EDIT: I have so many new podcasts to listen to now.
Behind the Bastards. I’ve almost caught up, but I’ve picked up a long list of other pods to binge.
Or I could finally get around to watching a youtube tutorial on how to build a guillotine.
If you like behind the bastards, cool people who did cool stuff is great and blowback is blowing my mind currently
Yeah, cool people was up near the top of my list.
If you like Btb, give Roberts book After the revolution a try. He has a the audiobook version setup into episodes like a podcast and he reads it. It’s fantastic, I’m not usually into that type of book but I’m already on my 2nd play through.
I listened to the audio version that Robert narrated. Can’t say you’ve had the authentic experience without that British accent.
I should get a paper copy of it too though.
A lot of people already know the absolutely excellent history of Rome podcast by Mike Duncan. However there are a lot of other history podcasts out there which also do “the start to finish format”, inspired by Mike Duncan. Some good ones I have listened to include:
Pax Britannica: A great podcast with good story telling ability about British history, with a focus on the British empire. It begins with the Henry VII and ends with Queen Elisabeth.
Russians rulers podcast: A great podcast that starts with the very first tsar of Russia and follows through the history of the whole country by focusing on the ruler of the time. It begins with Rurik and ends in Putin. However he already finished the leaders years ago so now he does slapshot episodes about various other Russian history topics which is also very interesting.

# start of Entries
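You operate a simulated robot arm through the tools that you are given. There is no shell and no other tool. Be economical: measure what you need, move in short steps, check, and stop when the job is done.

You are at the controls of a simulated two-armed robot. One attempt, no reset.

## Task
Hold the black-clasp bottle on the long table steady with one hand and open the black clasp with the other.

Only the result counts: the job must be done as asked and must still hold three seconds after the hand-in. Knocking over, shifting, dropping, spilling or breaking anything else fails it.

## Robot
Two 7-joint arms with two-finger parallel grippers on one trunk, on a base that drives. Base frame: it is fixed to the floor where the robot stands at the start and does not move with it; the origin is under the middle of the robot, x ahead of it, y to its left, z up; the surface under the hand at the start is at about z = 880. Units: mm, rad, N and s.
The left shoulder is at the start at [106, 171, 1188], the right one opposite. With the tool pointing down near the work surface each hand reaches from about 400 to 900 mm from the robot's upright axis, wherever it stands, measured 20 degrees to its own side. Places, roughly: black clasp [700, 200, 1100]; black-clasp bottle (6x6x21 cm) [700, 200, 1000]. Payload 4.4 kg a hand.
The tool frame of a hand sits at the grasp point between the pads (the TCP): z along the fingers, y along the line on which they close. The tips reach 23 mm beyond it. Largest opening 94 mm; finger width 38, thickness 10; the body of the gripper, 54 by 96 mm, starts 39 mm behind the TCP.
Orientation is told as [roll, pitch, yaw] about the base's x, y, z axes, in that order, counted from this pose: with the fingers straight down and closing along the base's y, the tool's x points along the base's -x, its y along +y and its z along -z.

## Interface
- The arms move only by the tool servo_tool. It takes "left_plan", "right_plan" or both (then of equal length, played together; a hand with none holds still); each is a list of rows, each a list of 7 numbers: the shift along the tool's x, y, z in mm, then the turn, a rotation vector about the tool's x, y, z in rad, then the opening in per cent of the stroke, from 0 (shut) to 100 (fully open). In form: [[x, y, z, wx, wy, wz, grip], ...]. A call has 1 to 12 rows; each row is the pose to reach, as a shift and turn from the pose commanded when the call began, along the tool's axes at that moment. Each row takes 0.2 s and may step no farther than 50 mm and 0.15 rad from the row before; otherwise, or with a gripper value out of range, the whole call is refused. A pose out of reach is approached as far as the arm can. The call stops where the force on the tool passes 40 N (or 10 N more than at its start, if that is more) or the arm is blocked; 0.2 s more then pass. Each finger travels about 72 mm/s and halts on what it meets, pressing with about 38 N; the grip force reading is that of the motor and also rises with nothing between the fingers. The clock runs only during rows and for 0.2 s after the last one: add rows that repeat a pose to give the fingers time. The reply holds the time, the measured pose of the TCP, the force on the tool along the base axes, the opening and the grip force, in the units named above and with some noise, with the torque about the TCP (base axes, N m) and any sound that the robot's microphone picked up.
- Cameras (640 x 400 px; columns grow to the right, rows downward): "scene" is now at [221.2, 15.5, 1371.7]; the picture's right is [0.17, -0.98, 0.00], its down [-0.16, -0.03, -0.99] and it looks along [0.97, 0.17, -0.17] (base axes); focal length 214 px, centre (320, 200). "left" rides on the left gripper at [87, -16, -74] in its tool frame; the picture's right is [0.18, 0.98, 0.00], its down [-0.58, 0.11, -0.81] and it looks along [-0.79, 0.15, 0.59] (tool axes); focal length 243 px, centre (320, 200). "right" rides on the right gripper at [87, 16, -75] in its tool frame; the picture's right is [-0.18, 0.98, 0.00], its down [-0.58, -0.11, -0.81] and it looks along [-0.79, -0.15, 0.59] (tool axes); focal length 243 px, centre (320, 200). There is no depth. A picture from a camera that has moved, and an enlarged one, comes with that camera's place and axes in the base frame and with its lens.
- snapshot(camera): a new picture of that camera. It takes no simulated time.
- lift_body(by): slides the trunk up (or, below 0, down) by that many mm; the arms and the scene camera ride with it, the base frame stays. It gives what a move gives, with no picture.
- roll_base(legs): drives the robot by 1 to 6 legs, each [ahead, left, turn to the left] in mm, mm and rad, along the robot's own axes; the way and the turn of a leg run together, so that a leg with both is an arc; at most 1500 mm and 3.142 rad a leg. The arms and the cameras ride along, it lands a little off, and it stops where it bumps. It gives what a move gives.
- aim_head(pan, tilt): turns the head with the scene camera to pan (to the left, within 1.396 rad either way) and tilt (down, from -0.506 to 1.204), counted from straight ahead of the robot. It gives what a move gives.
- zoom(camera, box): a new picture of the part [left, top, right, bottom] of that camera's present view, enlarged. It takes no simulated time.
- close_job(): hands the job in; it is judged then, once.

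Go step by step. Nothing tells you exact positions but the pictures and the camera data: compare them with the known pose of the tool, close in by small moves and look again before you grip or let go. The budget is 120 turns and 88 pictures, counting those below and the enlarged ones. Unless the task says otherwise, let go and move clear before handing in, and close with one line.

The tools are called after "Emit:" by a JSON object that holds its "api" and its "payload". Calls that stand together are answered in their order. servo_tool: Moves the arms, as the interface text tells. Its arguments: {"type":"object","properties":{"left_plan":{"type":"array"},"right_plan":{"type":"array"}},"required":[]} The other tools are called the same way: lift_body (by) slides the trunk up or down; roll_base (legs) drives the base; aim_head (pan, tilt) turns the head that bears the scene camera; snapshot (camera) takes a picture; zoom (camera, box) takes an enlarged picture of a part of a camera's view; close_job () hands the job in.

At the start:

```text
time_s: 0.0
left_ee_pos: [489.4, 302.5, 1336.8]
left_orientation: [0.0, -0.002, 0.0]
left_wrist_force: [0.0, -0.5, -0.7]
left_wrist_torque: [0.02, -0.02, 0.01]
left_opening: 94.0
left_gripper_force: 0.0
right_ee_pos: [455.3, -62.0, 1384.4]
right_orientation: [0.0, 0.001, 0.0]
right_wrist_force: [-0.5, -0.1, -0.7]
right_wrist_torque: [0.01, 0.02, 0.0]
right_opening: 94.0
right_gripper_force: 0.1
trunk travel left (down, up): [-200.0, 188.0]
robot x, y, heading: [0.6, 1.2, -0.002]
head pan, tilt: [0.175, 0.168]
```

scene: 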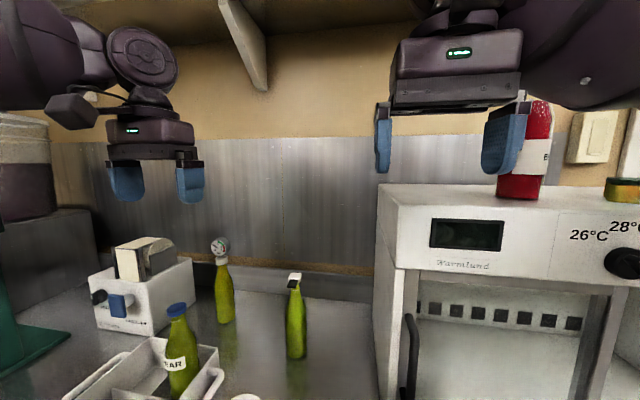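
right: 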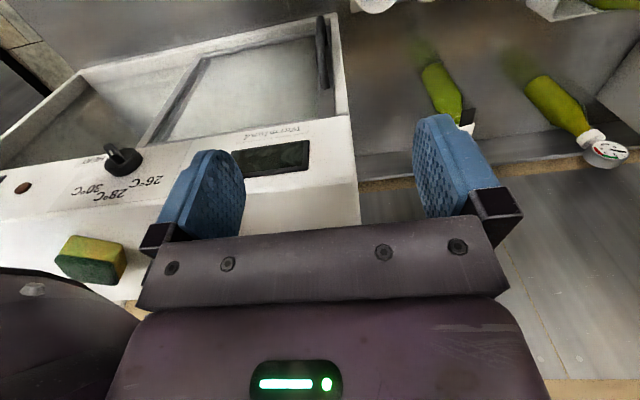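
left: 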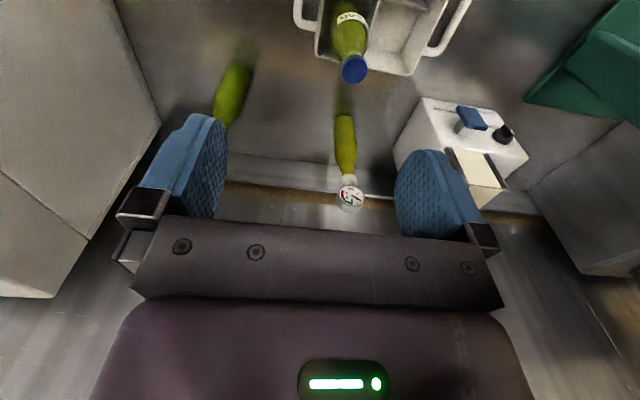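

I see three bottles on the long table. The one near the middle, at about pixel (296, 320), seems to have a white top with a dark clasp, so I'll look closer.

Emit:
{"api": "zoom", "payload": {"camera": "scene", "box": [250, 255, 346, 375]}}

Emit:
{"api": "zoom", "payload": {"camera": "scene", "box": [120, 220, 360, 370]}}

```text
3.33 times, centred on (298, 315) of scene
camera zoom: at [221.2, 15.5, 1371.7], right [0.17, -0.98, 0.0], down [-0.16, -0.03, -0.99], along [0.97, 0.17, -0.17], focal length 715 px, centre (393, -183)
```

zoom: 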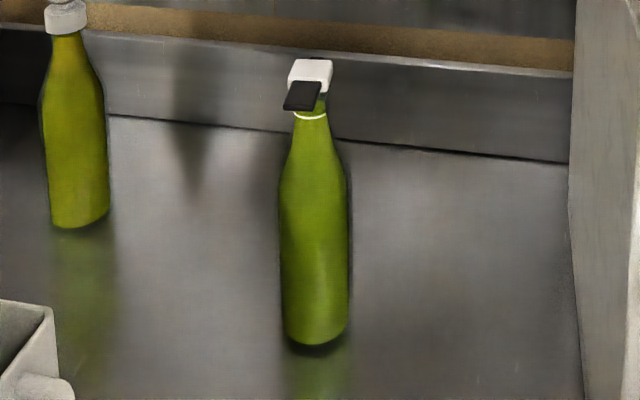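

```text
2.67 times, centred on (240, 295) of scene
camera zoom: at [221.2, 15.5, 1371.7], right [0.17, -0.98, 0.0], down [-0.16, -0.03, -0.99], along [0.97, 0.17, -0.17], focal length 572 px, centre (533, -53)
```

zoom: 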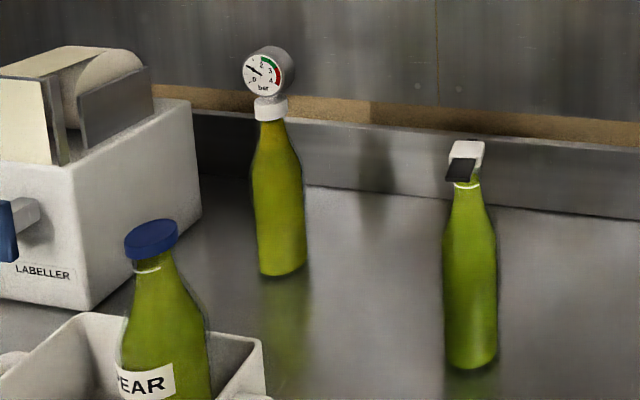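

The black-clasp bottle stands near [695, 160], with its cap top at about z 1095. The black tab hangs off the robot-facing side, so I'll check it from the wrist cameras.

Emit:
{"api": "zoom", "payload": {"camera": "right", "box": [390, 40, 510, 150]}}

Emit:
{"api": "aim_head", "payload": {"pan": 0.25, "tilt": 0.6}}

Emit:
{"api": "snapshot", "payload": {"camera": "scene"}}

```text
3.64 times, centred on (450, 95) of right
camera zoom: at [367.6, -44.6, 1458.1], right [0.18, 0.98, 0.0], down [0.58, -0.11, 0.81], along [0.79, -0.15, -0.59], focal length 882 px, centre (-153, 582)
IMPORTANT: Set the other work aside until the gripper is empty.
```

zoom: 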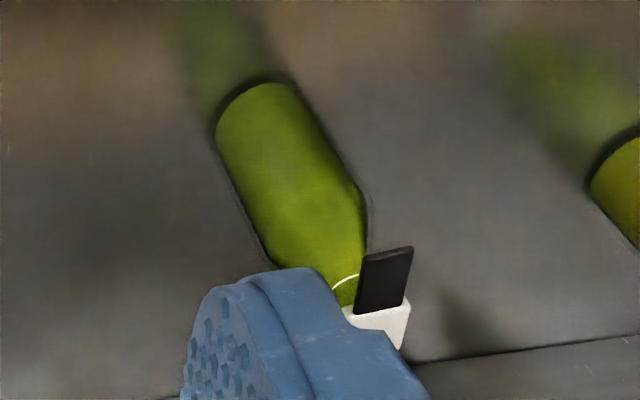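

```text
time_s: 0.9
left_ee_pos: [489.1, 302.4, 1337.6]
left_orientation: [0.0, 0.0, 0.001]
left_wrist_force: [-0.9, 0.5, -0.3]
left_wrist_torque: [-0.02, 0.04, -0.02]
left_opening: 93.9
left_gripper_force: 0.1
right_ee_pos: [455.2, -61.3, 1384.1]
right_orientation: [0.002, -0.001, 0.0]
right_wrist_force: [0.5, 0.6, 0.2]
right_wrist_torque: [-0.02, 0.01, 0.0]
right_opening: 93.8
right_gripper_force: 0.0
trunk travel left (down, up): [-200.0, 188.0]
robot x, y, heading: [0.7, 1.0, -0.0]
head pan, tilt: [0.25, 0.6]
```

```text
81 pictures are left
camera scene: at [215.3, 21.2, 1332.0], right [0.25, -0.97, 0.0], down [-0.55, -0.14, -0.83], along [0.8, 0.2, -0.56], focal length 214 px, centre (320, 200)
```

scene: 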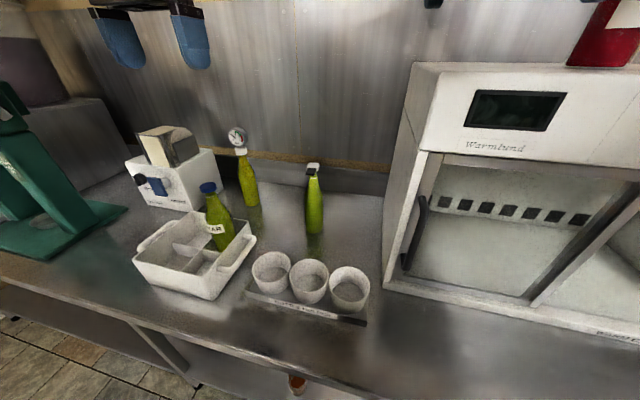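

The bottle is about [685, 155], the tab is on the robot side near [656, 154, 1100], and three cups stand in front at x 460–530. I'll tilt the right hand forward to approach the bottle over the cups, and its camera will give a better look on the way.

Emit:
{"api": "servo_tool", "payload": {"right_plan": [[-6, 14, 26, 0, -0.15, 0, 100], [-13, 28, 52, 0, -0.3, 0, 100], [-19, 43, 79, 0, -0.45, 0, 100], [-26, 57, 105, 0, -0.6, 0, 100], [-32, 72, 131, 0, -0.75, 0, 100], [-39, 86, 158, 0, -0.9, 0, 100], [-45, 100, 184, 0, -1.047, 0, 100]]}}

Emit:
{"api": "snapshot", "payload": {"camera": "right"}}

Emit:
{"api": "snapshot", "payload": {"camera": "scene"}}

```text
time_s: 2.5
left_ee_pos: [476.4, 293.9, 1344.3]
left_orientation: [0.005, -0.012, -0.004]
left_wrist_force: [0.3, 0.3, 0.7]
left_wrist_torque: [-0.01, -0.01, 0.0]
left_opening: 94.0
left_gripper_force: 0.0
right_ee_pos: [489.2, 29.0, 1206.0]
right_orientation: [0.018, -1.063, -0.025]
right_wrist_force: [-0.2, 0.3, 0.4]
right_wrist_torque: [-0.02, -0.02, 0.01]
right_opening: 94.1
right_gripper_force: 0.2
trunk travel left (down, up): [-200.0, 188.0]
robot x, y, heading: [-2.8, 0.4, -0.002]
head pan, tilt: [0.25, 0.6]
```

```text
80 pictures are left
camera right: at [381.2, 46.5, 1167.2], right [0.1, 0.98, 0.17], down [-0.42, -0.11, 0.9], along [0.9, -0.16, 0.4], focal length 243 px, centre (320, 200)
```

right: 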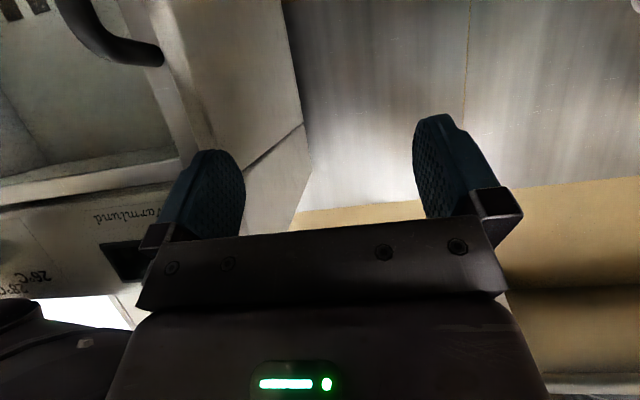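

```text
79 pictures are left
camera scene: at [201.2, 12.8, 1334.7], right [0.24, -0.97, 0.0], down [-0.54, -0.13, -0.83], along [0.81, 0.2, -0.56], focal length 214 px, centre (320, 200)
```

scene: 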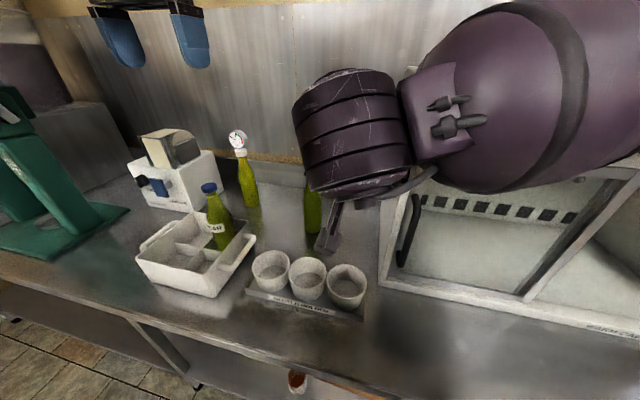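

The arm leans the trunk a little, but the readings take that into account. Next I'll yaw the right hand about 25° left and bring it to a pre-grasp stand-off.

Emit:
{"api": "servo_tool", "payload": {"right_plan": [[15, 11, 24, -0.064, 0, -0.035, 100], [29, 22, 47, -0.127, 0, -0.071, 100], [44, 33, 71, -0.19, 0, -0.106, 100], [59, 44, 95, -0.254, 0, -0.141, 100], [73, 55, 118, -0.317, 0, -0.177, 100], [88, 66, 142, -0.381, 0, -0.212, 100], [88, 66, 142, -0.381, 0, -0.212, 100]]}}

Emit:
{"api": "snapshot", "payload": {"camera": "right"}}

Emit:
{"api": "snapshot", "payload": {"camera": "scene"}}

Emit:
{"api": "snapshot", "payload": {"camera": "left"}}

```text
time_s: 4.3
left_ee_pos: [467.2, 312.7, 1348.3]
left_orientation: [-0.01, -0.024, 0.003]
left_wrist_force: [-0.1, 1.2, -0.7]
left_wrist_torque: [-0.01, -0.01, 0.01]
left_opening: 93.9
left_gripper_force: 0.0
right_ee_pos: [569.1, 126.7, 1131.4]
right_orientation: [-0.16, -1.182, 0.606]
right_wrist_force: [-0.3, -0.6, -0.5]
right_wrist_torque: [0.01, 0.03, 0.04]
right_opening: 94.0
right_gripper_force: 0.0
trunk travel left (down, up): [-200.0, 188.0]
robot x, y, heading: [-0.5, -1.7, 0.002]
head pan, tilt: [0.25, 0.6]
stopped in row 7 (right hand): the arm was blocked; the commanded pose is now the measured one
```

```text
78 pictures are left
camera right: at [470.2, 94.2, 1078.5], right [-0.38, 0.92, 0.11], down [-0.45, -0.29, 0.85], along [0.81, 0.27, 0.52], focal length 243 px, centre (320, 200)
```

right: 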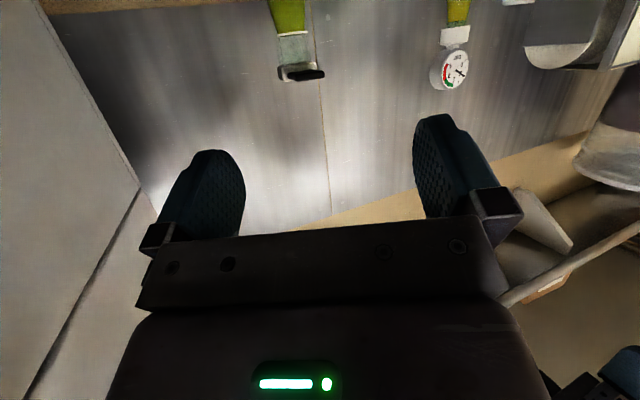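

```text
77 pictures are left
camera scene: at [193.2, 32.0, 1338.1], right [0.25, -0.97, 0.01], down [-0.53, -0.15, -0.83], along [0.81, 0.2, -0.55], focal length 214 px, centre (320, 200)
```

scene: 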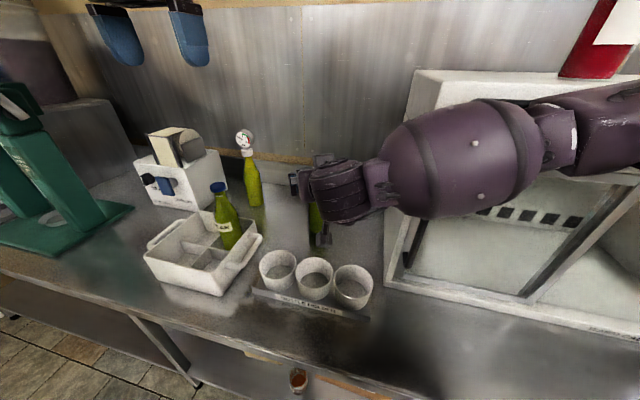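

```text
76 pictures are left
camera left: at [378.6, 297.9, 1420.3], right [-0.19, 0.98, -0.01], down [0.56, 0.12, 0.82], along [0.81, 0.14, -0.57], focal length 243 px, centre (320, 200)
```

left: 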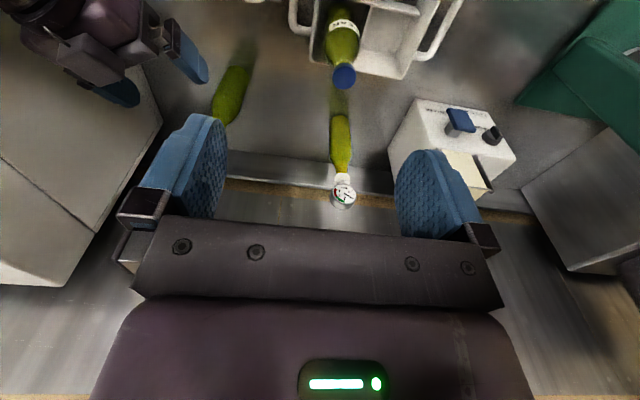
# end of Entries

Fall of civilisations podcast: this is a great one with some of the best story telling in podcast form available. For each episode he chooses a civilization which collapsed in some form or another. He then tells their history from start to finish and but focuses on the decline and how it was to live in those last years. It’s really dramatic sometimes but it’s really informative, well researched and I highly recommend it.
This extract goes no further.